Provide the full wording of the excerpt, which begins "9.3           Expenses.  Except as".

EXCERPT:

— BEGIN —

9.3           Expenses.  Except as otherwise provided in this Agreement, each of the Companies, the Sellers and Buyer shall bear its own expenses incurred in connection with the negotiation and execution of this Agreement and each Transaction Document and the consummation of the transactions contemplated hereby and thereby.

9.4           Governing Law.  This Agreement and/or the other Transaction Documents and all claims or causes of action (whether in contract or tort) that may be based upon, arise out of or relate to this Agreement and/or the other Transaction Documents or the negotiation, execution or performance of this Agreement and/or the other Transaction Documents (including any claim or cause of action based upon, arising out of or related to any representation or warranty made in or in connection with this Agreement and/or the other Transaction Documents), shall be governed by and construed in accordance with the internal Laws of the State of Delaware, without giving effect to the conflict of laws principles thereof that might require the application of the laws of another jurisdiction.

— END —

DATA PROVIDED:
— BEGIN —

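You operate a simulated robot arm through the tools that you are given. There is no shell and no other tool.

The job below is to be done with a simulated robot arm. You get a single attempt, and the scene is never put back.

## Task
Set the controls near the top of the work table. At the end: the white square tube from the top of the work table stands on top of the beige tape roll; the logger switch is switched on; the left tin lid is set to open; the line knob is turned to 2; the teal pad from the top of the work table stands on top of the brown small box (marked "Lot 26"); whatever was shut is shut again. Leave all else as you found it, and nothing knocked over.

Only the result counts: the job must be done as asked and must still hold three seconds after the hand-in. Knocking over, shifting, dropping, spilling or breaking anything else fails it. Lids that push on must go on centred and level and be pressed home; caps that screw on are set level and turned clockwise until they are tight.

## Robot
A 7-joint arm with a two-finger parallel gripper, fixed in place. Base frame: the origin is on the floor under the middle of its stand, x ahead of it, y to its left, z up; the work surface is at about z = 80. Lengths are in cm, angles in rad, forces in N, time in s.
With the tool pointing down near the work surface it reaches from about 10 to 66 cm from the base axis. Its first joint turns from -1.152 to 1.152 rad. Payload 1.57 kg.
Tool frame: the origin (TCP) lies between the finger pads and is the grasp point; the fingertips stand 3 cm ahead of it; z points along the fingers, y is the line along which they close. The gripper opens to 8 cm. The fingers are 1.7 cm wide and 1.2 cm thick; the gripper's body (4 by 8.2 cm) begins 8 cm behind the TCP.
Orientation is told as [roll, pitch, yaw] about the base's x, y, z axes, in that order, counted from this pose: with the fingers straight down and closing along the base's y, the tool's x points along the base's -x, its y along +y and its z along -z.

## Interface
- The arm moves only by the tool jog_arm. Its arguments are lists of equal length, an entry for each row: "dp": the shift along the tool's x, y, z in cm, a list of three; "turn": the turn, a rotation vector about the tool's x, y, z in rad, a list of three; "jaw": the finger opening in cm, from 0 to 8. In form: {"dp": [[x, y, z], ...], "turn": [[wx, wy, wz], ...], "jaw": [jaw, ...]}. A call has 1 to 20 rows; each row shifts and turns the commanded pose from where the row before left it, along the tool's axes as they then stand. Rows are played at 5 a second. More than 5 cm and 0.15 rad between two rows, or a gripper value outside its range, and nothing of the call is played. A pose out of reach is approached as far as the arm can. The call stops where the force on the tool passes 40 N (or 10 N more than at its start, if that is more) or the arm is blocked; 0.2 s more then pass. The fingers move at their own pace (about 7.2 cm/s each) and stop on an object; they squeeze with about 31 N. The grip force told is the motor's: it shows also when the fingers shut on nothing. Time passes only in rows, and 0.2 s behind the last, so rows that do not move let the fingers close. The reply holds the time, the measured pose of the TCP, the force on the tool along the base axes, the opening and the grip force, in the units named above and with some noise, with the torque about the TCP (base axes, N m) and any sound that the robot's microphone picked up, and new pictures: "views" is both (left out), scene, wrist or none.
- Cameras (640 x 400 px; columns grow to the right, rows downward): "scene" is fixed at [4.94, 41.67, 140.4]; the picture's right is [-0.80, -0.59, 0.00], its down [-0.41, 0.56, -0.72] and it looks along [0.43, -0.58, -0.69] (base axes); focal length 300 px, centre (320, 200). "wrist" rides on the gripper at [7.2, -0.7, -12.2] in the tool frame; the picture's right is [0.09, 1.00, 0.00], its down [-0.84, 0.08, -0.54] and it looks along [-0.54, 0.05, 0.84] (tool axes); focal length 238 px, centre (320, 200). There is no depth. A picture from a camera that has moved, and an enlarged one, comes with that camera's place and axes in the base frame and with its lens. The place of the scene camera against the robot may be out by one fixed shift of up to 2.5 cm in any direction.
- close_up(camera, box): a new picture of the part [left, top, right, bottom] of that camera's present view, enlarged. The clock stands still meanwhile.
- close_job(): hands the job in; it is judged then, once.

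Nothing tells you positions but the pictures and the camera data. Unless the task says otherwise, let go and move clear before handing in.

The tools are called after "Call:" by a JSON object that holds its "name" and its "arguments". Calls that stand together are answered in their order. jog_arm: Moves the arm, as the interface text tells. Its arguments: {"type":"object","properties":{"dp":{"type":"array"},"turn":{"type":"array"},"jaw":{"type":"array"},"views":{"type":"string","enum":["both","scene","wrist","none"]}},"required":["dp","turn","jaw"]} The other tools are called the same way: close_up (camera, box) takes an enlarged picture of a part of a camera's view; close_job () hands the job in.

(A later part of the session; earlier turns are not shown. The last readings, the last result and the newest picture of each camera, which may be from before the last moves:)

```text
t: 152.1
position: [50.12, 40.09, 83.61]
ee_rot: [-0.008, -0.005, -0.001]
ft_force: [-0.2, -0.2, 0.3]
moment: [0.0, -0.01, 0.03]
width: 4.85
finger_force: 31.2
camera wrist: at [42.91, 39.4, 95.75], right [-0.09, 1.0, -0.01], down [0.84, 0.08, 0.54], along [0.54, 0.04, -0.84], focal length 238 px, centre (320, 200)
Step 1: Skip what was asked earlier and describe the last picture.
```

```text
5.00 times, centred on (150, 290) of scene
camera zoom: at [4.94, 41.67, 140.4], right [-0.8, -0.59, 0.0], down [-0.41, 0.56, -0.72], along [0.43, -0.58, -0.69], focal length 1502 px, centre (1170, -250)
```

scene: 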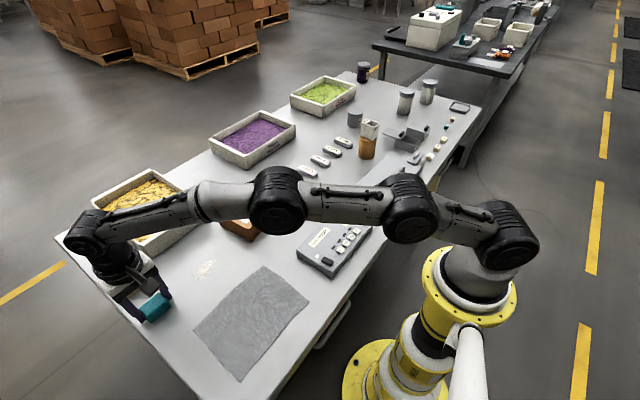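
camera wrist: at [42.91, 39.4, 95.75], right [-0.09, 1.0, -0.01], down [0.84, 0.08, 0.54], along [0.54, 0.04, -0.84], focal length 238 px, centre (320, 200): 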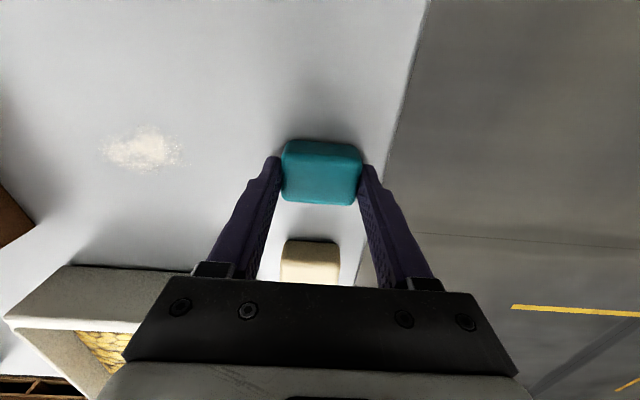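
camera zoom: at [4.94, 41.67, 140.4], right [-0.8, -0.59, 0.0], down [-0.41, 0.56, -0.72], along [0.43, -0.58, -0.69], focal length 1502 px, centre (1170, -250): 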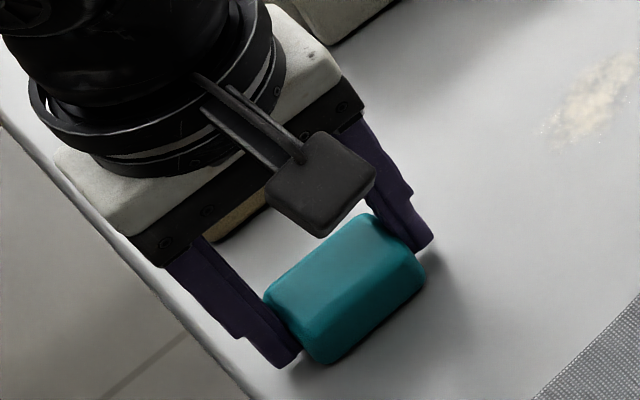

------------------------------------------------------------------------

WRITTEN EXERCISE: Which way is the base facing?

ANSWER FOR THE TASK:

— END —

ANSWER FOR THE TASK:
9.3           Expenses.  Except as otherwise provided in this Agreement, each of the Companies, the Sellers and Buyer shall bear its own expenses incurred in connection with the negotiation and execution of this Agreement and each Transaction Document and the consummation of the transactions contemplated hereby and thereby.

9.4           Governing Law.  This Agreement and/or the other Transaction Documents and all claims or causes of action (whether in contract or tort) that may be based upon, arise out of or relate to this Agreement and/or the other Transaction Documents or the negotiation, execution or performance of this Agreement and/or the other Transaction Documents (including any claim or cause of action based upon, arising out of or related to any representation or warranty made in or in connection with this Agreement and/or the other Transaction Documents), shall be governed by and construed in accordance with the internal Laws of the State of Delaware, without giving effect to the conflict of laws principles thereof that might require the application of the laws of another jurisdiction.